European and former Soviet Union countries have in recent years set up anti-sect laws and lists to monitor or restrict small or unpopular religious groups. They say the measures are necessary to deal with foreign sects and suicide-murder cases such as the one in France involving the Solar Temple cult.
Religious liberty advocates advising the Commission on Security and Cooperation in Europe — or Helsinki Commission — say the restrictions have gone overboard. The commission was formed in 1975 as a human rights forum for its now 55 member countries.
Terrorism by so-called Islamic believers has added a new complication to this debate, according to hearing participants. "I think you need to discriminate in order to preserve freedom," said Vassilios Tsirbas, a lawyer in Greece who otherwise defends religious groups censured by the Greek Orthodox Church.
In a statement for the hearing, Rep. Chris Smith, New Jersey Republican, said the U.S. war on terrorism will not reverse the cause of human rights.
"This administration will not stray from supporting religious freedom during this challenging time," he said.
Last week, the chairman of the U.S. Commission on International Religious Freedom urged Mr. Bush to avoid a diplomatic policy against terrorism that forgives rogue nations of human rights violations.
"We oppose such policy trade-offs," said Michael K. Young, dean of George Washington University Law School.
He said Washington has "sought cooperation from several governments that are among the world's most egregious violators of religious freedom," such as Sudan. "Cooperation in the fight against terrorism does not grant them license to continue to abuse the rights of their own people."
At the Helsinki hearing, German law professor Gerhard Robbers said that international standards of religious liberty don't work in Muslim countries that ban changing one's religion.
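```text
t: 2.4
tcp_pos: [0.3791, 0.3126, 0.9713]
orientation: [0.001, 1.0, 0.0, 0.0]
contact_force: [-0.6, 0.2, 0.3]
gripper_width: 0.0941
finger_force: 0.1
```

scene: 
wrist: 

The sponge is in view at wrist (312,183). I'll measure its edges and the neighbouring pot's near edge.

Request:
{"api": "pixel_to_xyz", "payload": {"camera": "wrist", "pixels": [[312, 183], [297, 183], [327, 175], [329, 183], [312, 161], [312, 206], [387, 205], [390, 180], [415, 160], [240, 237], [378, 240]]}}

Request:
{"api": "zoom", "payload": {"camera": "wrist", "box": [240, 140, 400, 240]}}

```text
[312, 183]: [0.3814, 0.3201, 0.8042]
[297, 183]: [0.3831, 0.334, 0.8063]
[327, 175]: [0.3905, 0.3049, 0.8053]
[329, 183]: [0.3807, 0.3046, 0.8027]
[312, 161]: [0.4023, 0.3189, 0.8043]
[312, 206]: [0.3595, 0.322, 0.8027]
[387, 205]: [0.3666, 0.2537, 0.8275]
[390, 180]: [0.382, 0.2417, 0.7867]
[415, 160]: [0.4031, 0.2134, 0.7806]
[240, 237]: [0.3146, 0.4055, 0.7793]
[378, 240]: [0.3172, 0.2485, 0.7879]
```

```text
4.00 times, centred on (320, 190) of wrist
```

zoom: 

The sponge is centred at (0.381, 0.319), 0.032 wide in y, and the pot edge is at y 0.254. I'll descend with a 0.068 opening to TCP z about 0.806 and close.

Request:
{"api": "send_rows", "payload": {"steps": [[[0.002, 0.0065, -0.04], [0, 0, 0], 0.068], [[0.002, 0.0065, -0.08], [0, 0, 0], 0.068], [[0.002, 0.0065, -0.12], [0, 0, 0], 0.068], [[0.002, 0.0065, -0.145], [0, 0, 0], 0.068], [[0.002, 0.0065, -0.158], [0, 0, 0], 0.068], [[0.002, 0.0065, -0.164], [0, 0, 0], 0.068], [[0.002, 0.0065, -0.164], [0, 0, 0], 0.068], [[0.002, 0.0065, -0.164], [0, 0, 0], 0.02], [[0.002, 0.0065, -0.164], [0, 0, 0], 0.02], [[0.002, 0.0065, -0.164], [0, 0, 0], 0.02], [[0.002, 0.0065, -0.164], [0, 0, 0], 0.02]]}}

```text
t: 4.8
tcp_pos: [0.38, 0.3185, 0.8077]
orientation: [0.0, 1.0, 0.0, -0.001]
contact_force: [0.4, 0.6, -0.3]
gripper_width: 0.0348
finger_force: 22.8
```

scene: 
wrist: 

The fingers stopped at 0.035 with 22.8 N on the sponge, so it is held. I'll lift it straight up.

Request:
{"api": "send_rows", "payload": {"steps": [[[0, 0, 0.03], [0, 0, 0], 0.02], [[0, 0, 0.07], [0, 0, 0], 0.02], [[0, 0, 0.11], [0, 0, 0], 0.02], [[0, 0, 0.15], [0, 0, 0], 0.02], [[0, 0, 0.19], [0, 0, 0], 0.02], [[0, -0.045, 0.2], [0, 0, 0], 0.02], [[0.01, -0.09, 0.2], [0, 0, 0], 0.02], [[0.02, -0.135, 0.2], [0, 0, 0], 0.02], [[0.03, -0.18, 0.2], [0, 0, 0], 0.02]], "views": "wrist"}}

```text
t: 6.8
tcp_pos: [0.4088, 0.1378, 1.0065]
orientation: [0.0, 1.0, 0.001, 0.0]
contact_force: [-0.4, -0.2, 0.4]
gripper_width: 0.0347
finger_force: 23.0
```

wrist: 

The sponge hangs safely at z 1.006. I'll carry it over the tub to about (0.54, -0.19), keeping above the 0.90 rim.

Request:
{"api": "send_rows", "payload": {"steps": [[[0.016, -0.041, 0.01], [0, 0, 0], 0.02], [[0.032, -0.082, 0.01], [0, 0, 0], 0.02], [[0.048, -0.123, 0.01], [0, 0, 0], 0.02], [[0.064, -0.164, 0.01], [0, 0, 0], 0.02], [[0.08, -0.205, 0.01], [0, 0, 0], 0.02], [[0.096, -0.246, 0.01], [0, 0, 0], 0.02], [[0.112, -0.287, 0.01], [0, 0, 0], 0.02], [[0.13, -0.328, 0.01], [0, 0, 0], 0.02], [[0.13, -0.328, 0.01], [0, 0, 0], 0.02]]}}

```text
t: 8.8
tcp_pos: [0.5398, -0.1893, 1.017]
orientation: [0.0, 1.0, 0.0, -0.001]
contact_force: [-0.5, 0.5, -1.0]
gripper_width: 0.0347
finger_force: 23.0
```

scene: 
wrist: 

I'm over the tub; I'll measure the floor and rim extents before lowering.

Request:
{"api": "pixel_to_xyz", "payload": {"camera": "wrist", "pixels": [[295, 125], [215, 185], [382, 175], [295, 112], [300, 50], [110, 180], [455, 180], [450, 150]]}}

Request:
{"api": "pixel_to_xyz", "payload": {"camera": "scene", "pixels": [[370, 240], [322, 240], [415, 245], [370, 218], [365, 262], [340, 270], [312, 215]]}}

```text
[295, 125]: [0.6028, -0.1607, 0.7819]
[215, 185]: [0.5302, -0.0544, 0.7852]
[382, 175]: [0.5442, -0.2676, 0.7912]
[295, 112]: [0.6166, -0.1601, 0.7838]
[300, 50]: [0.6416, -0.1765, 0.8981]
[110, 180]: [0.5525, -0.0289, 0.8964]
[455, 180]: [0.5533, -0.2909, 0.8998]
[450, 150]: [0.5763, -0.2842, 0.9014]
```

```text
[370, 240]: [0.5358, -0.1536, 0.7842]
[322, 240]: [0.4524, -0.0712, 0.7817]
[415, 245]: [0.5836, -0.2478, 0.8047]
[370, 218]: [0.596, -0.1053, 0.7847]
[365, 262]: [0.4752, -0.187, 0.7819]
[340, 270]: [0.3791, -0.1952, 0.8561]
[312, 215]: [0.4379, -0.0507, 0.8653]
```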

Still, he said, nations are "honorable" in registering religious groups in ways that "need not be a roadblock to religious freedom."
But he warned against arbitrary abuses, such as penalizing groups for their small size or few years of existence.
He said the concerns in France, Belgium, Germany and Austria, that prompted anti-sect lists and laws, have subsided, and that even the French statute — the only one adopted — won't be enforced.
>"It is more a law of atmosphere," he said.
But such political calmness is not being shown toward the Salvation Army in Moscow, where it has been denied legal status for three years, said Col. Kenneth Baillie, who leads the church there.
Russian bureaucrats oppose the church by saying it "might break the law," he said. "How do you defend yourself against the charge that you might do something?"